## What the exercise asks:
Pictures within the data are to be left out; everything else must be reproduced exactly. Use JSON: a list with one string for each line that is not empty.

** START **

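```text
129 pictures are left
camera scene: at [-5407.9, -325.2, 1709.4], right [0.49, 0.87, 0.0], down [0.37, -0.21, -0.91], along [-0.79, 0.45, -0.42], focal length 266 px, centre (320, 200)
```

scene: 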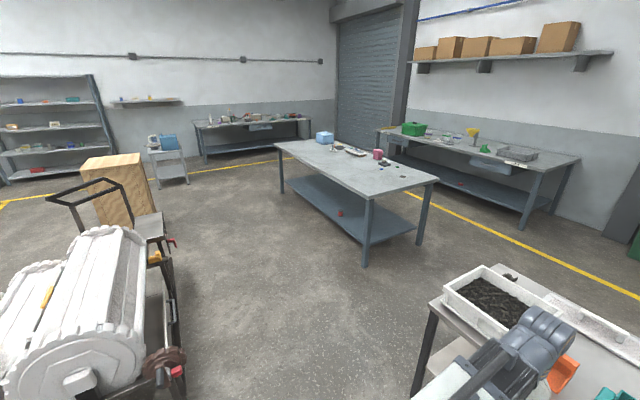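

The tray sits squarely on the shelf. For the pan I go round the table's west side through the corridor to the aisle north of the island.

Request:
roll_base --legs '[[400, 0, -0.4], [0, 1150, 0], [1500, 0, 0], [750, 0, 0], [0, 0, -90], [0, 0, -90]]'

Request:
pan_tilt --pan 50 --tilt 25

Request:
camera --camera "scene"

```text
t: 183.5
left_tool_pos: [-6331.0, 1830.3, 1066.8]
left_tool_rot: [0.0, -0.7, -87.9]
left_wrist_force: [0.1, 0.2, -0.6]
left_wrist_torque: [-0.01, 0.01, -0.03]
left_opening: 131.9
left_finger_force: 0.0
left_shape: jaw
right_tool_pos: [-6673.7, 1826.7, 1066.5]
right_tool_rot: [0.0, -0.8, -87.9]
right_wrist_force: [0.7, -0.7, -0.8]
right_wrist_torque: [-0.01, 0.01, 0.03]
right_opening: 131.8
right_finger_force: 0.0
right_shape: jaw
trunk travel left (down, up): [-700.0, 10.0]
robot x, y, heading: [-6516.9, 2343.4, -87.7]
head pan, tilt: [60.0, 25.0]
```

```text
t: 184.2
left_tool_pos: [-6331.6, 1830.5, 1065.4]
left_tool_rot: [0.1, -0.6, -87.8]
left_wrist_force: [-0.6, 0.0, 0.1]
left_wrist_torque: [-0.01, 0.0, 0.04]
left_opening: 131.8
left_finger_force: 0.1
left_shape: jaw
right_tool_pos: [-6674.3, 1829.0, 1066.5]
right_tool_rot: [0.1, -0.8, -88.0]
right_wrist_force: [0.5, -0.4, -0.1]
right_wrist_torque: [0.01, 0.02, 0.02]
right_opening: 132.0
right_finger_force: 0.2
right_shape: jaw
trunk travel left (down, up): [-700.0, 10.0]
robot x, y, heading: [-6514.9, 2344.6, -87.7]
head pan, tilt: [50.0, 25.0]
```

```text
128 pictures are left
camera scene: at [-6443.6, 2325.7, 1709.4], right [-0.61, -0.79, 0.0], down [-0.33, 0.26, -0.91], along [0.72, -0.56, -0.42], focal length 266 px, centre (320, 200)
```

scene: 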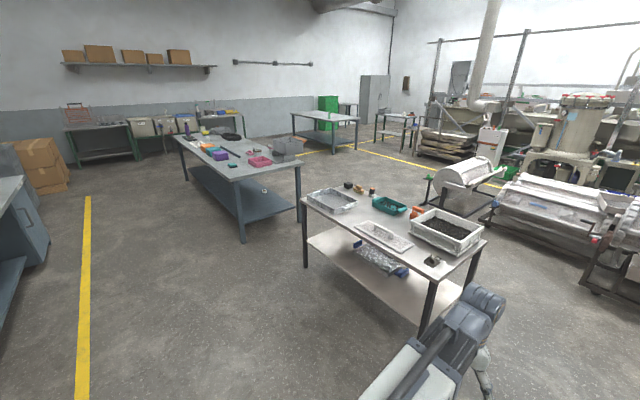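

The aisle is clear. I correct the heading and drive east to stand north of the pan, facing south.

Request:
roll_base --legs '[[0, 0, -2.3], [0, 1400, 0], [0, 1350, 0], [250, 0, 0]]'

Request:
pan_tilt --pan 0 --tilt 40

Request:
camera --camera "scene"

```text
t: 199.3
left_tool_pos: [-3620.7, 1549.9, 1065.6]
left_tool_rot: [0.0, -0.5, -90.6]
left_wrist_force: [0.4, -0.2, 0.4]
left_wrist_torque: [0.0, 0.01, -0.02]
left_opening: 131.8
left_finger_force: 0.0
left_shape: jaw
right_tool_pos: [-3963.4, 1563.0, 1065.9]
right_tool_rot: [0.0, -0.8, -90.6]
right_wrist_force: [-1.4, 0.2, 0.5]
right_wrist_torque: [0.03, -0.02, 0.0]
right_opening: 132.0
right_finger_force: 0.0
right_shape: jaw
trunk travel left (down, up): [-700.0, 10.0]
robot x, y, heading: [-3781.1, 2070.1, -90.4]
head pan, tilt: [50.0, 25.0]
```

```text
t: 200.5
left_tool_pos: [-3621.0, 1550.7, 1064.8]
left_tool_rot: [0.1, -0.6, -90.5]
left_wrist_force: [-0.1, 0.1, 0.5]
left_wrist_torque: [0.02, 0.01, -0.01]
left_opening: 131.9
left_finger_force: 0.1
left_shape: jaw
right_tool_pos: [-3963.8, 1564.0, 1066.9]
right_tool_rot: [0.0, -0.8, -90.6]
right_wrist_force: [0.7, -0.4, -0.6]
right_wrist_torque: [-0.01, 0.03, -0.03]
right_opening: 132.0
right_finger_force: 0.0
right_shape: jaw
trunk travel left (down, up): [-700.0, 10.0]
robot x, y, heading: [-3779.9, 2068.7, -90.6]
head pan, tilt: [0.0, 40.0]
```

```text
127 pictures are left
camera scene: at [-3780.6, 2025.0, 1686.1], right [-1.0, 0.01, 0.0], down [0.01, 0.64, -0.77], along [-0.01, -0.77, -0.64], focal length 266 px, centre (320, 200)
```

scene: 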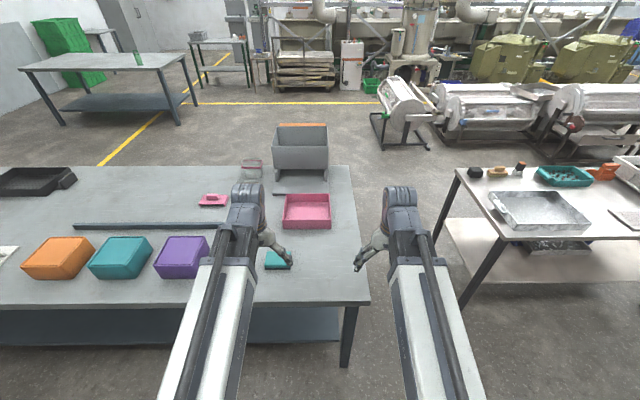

** END **

## Reply to the task:
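[
  "```text",
  "129 pictures are left",
  "camera scene: at [-5407.9, -325.2, 1709.4], right [0.49, 0.87, 0.0], down [0.37, -0.21, -0.91], along [-0.79, 0.45, -0.42], focal length 266 px, centre (320, 200)",
  "```",
  "scene: ",
  "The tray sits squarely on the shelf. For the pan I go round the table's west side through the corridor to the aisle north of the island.",
  "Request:",
  "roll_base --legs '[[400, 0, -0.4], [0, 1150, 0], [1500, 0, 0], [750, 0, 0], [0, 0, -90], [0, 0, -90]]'",
  "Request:",
  "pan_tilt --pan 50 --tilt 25",
  "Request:",
  "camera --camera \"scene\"",
  "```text",
  "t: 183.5",
  "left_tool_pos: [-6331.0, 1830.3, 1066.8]",
  "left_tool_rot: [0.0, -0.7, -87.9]",
  "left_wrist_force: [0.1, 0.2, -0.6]",
  "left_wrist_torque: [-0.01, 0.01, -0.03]",
  "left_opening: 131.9",
  "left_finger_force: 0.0",
  "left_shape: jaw",
  "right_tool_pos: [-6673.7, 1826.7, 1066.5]",
  "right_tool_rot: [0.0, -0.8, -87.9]",
  "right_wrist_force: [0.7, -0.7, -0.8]",
  "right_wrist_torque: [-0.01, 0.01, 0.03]",
  "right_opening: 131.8",
  "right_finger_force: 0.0",
  "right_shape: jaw",
  "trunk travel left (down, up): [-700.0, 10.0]",
  "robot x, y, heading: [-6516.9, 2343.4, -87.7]",
  "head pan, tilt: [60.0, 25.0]",
  "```",
  "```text",
  "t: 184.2",
  "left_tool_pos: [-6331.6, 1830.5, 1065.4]",
  "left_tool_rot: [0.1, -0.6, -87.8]",
  "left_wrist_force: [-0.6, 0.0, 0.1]",
  "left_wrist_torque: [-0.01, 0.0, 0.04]",
  "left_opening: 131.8",
  "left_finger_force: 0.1",
  "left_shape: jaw",
  "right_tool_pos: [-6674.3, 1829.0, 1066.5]",
  "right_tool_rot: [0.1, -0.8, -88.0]",
  "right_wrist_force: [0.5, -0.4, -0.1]",
  "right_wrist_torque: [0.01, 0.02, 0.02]",
  "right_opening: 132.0",
  "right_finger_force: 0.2",
  "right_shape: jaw",
  "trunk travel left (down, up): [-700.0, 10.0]",
  "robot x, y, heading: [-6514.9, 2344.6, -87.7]",
  "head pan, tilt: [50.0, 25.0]",
  "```",
  "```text",
  "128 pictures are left",
  "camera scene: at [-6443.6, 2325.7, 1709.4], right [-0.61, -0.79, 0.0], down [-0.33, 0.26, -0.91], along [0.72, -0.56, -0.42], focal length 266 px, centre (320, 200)",
  "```",
  "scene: ",
  "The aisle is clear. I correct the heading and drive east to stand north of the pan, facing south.",
  "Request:",
  "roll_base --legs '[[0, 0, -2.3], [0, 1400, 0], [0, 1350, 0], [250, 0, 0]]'",
  "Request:",
  "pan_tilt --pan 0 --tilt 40",
  "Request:",
  "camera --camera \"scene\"",
  "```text",
  "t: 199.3",
  "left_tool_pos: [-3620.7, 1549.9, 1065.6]",
  "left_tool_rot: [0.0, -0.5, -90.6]",
  "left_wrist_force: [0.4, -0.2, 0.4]",
  "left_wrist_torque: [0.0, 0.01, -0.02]",
  "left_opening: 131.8",
  "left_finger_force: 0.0",
  "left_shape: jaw",
  "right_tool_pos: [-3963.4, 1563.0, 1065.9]",
  "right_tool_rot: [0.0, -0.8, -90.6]",
  "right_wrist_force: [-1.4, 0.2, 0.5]",
  "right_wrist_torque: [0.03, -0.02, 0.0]",
  "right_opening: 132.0",
  "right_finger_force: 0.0",
  "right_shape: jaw",
  "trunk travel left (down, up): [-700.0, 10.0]",
  "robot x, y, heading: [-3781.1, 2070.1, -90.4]",
  "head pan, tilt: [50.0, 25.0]",
  "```",
  "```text",
  "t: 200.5",
  "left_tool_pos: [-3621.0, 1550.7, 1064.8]",
  "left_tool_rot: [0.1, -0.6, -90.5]",
  "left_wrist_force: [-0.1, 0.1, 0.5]",
  "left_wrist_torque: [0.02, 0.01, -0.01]",
  "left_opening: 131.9",
  "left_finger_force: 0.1",
  "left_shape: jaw",
  "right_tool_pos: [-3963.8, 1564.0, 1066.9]",
  "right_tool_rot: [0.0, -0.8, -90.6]",
  "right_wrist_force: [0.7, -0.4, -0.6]",
  "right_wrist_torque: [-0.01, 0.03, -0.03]",
  "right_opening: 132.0",
  "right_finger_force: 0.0",
  "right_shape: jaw",
  "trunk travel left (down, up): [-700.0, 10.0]",
  "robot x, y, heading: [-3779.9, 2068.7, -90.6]",
  "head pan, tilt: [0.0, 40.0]",
  "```",
  "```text",
  "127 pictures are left",
  "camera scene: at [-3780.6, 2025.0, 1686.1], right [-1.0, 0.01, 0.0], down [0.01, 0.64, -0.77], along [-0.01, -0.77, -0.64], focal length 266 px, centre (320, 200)",
  "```",
  "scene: "
]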